[TEXT]
## START
El 8 de julio de 1860 llegaba el primer tren a Valladolid. Tan solo unos meses después, en 1861, la capital (entonces de poco más de 57.000 habitantes) ya contaba con unos talleres «relativamente modestos» para atender, en principio, el mantenimiento cotidiano de las máquinas. De hecho, el proyecto de estación de 1860 ya preveía dos rotondas con capacidad para 23 locomotoras cada una.
«Las locomotoras de vapor dependían de un condicionante técnico: tenían un recorrido máximo (en función de la cantidad de agua y carbón que pudieran cargar). Esto obligó a montar una red de talleres. Pero, al mismo tiempo, hubo que implantar unos centros de reparación a más largo plazo». «En Europa, las compañías ferroviarias optaron por mantener sus locomotoras», por exprimirlas al máximo de su vida útil. Esto era distinto a la apuesta de EE UU. «Allí 'quemaban' las máquinas y, en cuanto dejaban de ser útiles, nada de repararlas, se chatarreaban y se compraban otras», cuenta Muñoz Rubio, quien recuerda que estos modelos tan diferentes tienen que ver «con la propia naturaleza industrial de cada continente».
## END
[STORED DATA]
## START
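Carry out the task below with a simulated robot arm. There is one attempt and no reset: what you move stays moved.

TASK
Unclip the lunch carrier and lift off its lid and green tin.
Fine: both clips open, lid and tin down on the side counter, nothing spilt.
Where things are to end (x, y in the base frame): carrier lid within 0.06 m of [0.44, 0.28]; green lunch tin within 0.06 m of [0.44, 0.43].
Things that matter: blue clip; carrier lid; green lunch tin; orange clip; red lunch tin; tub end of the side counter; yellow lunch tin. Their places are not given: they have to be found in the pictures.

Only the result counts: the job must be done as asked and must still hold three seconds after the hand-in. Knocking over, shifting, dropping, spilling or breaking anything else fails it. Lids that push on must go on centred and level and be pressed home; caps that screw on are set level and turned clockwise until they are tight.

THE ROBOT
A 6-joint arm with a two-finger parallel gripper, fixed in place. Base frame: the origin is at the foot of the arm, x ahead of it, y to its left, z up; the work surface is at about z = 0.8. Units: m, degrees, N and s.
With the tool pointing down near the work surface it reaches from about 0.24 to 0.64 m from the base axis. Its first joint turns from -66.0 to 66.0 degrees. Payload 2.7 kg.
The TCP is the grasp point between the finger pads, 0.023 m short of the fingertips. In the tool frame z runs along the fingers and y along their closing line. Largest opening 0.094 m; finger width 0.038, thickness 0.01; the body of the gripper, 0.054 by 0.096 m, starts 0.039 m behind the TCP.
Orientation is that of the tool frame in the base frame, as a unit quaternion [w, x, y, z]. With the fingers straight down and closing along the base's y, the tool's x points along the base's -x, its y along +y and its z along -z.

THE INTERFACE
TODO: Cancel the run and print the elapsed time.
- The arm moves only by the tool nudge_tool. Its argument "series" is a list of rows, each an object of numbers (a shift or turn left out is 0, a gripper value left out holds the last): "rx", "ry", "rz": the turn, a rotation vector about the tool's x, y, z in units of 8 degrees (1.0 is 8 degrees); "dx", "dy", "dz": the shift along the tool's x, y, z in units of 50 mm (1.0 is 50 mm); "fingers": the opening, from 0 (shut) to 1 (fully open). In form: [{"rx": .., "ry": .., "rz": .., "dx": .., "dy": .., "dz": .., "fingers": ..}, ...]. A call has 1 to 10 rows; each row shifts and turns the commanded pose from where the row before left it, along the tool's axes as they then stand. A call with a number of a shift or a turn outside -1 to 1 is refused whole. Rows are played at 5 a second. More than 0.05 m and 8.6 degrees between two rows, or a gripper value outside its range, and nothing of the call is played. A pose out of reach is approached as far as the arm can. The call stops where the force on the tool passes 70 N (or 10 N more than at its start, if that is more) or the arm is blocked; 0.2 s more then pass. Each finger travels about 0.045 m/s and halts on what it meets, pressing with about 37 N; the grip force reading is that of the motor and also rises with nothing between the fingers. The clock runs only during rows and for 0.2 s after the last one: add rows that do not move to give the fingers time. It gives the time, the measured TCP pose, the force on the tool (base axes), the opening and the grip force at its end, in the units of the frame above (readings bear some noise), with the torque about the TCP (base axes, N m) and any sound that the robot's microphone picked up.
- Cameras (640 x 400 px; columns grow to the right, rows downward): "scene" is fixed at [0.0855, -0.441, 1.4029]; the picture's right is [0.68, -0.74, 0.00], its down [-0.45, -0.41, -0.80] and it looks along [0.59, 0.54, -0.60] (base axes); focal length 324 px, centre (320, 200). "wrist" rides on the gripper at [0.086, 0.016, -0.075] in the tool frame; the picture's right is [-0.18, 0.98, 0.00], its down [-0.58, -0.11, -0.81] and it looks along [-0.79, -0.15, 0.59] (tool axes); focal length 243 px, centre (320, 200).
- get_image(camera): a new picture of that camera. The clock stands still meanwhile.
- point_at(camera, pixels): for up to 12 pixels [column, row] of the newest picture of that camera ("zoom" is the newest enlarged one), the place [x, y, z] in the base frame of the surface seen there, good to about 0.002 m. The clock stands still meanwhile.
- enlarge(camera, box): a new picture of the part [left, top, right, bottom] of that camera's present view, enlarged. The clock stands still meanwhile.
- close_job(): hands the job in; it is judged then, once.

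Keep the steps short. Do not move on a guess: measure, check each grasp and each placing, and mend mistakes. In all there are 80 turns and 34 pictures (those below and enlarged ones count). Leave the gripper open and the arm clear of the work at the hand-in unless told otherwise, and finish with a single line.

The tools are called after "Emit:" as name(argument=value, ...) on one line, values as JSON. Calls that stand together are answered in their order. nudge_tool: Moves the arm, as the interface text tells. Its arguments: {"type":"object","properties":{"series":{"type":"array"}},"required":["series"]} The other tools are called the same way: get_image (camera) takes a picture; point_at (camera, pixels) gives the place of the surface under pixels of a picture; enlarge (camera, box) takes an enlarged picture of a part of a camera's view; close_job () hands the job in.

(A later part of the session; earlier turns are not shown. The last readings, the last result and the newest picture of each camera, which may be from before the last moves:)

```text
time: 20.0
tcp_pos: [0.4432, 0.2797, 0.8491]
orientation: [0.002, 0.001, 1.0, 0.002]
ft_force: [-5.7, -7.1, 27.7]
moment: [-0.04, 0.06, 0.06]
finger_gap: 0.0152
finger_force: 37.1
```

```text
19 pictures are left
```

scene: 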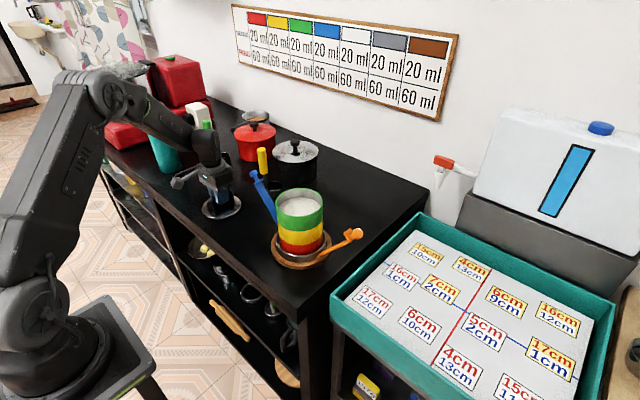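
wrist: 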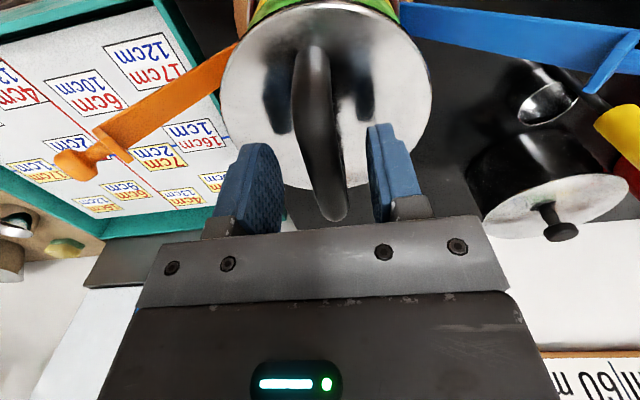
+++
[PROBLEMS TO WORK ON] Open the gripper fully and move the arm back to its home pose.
## END
[PROBLEMS TO WORK ON]
[1] Exactly as written, return the lines from the line containing "Orientation is that" through the line containing "TODO: Cancel the", both included.
[2] Take up the text again after its last words.

[FINAL ANSWERS]
[1]
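Orientation is that of the tool frame in the base frame, as a unit quaternion [w, x, y, z]. With the fingers straight down and closing along the base's y, the tool's x points along the base's -x, its y along +y and its z along -z.

THE INTERFACE
TODO: Cancel the run and print the elapsed time.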

[2]
«En EE UU montaron un sistema de piezas intercambiables: la pieza de una locomotora de vapor podía servir lo mismo para una máquina de tejer que para un martillo pilón». Pero el modelo europeo miraba más al reciclaje, la reutilización. Por eso eran tan necesarios los talleres de más profundas reparaciones.
Uno de esos talleres se implantó en el centro de Valladolid, que contó por un lado con el depósito para las labores rutinarias y, por otro, con los talleres generales para esas tareas de más largo plazo, que, en muchos casos, «equivalían prácticamente a la reconstrucción integral de los vehículos».
Hasta la constitución de Renfe en 1941, en España había 23 empresas ferroviarias diferentes. Cada una con un sistema exclusivo de mantenimiento de sus vehículos. Los talleres más importantes estaban en Valladolid y Barcelona (Norte), Madrid y Barcelona (MZA) y Málaga (Andaluces). Pero también había instalaciones destacadas en Águilas, Vigo, Almería, Vilagarcía de Arosa, Valencia, Villanueva i la Geltrú.
'Historia de los talleres de Renfe' Miguel Muñoz Rubio y otros.
Renfe 194 páginas. 30 euros.
¿Por qué se incluyó Valladolid en ese listado? «Los hermanos Émile e Isaac Pereire, que en la década de 1850 se hicieron con el control de la línea Valladolid-Irún, tenían un proyecto 'sansimoniano'. Querían que el ferrocarril fuera la locomotora que tirara del desarrollo industrial de la región, instalando diferentes tipos de fábricas que aportarían mercancías que serían transportadas por la línea de ferrocarril. Eso les daría unos tráficos que la harían más rentable. Y por eso decidieron convertir Valladolid en el centro neurálgico del ferrocarril», según se explica en este libro, firmado también por Juan Carlos Casas, María Concepción García, José Luis Lalana, Francisco Polo y Luis Santos.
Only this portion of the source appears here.